We have been taught some hard lessons, after coming here to live in France; but after all isn’t that why you go an adventure, to learn?

Over the past month I have been taught the lesson of integrity. I have written before about empathy and kindness and conscientiousness  but for me I have never thought that you could have too much integrity; after all isn’t it true that if everyone had integrity most of the ‘ills’ in the world would go?

Can you have too much Kindness, Empathy, or Conscientiousness?

But, sadly,  I have come to realise that I have too much integrity, and that I need to start to put myself first with some people, and listen to my gut when it tells me to. Despite  that this lesson contributes to  my blessing today: Friendship – real friendship that I have only come to realise I have because of the lesson I have been taught about integrity! Life moves in mysterious ways doesn’t it?

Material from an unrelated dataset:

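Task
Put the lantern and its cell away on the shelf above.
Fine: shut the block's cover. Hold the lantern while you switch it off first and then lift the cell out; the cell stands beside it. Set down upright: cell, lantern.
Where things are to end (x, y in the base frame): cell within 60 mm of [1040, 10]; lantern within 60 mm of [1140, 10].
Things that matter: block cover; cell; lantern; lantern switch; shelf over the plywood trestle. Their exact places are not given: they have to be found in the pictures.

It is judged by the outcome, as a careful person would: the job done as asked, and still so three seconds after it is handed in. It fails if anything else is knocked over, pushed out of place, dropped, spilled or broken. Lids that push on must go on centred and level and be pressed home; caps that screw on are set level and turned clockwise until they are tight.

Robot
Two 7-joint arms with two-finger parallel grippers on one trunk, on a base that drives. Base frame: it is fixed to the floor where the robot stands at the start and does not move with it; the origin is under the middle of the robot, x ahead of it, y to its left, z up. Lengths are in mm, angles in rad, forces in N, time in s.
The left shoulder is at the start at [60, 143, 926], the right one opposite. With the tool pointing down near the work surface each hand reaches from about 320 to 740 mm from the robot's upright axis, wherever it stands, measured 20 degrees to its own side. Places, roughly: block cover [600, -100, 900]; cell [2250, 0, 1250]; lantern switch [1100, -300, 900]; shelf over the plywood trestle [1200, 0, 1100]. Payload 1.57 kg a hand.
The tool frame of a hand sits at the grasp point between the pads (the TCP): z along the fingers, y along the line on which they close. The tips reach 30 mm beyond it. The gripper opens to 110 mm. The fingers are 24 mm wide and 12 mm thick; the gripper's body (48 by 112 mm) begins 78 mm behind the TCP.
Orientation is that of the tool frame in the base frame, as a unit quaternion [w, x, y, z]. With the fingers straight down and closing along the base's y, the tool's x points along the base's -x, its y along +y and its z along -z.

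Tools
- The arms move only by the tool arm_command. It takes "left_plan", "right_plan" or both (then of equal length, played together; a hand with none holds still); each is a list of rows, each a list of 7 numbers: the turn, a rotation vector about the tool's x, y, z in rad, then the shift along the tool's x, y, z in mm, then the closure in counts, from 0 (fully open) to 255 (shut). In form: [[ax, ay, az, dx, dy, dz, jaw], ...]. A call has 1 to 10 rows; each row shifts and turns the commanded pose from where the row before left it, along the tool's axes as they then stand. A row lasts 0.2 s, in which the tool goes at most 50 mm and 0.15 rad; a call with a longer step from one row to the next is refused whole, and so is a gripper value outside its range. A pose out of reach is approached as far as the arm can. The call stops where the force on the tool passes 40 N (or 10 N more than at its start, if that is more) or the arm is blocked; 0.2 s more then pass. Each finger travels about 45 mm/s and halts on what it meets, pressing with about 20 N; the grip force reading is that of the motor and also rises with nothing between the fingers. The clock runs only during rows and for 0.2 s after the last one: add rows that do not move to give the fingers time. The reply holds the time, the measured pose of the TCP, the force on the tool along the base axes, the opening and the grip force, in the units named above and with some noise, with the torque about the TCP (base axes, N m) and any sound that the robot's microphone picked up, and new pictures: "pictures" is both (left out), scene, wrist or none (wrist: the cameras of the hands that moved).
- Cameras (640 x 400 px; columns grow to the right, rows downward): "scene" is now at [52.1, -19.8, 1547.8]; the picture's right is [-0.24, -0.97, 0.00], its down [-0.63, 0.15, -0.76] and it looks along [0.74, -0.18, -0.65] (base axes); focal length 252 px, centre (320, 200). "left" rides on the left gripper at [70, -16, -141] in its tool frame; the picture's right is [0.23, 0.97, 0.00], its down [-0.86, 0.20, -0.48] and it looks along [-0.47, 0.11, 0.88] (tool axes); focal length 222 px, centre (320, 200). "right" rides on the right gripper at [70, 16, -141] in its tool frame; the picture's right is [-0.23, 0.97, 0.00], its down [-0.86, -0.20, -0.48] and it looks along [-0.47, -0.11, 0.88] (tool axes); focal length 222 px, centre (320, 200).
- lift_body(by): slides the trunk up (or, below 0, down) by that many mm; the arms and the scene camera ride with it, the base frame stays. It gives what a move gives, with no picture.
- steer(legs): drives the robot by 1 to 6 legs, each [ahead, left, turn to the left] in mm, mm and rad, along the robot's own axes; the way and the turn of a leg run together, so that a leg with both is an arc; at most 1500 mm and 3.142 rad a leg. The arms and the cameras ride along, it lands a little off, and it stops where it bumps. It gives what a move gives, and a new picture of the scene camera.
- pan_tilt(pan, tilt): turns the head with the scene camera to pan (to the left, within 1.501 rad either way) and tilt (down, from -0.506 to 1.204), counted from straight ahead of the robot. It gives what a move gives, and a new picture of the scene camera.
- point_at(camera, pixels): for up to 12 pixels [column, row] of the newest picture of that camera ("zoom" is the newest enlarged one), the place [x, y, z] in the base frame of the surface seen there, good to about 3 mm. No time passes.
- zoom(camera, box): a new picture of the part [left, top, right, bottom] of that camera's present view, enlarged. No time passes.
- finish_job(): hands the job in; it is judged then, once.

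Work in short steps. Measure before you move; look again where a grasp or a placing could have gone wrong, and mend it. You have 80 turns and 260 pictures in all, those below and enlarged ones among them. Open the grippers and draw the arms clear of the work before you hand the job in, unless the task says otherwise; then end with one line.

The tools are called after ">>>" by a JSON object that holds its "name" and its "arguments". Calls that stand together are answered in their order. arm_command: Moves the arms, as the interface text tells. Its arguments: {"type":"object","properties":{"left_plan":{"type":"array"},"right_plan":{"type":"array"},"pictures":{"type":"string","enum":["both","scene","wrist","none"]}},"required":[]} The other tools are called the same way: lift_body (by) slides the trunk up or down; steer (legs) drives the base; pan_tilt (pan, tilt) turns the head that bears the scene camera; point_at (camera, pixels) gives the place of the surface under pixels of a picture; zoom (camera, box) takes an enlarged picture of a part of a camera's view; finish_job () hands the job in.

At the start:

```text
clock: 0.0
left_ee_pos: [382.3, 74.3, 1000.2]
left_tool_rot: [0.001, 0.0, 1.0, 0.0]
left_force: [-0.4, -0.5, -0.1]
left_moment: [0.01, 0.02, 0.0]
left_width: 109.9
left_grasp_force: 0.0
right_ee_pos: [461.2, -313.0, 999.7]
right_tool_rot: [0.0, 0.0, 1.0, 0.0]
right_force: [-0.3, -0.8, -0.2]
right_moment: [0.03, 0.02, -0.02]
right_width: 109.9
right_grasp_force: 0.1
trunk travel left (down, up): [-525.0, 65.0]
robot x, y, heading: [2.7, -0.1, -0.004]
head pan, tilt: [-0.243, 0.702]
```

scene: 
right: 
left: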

So my small blesssing of friendship, whether it be with friends that you have made along the way in life, or friends from within your family, is about the people who want nothing from you but  support when they need it, and who offer you support all the way.

I have good friends, not least of them my husband; and I have good friends who have stayed with us on this adventure and supported us in every way. Over this last year we have also become part of a group of like-minded people who just want to help each other; none of the normal back stabbing that goes on; but have simply been there for us, offering work, finding Rich work, and inviting us into their fold; just listening when you needed them to. That is a blessing, and this year seems to be the year when we have finally found like-minded real people with no agenda. It has been a hard slog to get here; but to quote T.S Elliott we have found people where this has happened when we have talked to them:

“What? You too? I thought I was the only one.” 

To see my husband come home from work every day and giggle about his day has been a blessing; and it is these people who have enabled that. Here they all are at their Christmas ‘do’ and you can see the camaraderie from the picture.

 We have been to countless gatherings over this season, gatherings where people would ‘give you the top brick off the chimney’, and we have been blessed for that. Perhaps that has been the gift of the season: For us to meet people like this; because we made two new friends on Saturday that serendipity had stepped in and sent our way. I truly felt that moment of ‘what you too?’ with them.

There have also been my cyber community of friends, those who share each other’s posts because they think they are so good others should read them; those who send small words of comfort, even though I have never actually met them – I know that to have you in my life I am blessed.

Then let us not forget the old friends, some who have come back on the scene only recently who need me now as they were there for me, and I will be there.

Our French friends who have embraced us inti their lives, words cannot begin to describe their kindness.

Then there are the ones with whom we had great fun this summer, and laughed every day, nearly all day.

But this is my final friendship blessing:-My Sister, who I have come to realise (finally) truly only wants the best for me; and tries so hard to keep to the promise she made. I know that now, and I will never forget that again.

We can’t let the past dictate our present and future, we have to see what we have now, because that is the only moment.

So this is my blessing lets raise a toast on this New Years Eve to real friends, new and old.

Moisy

It’s New Year folks a time for reflection, please share this thread and let’s get everyone counting their blessings.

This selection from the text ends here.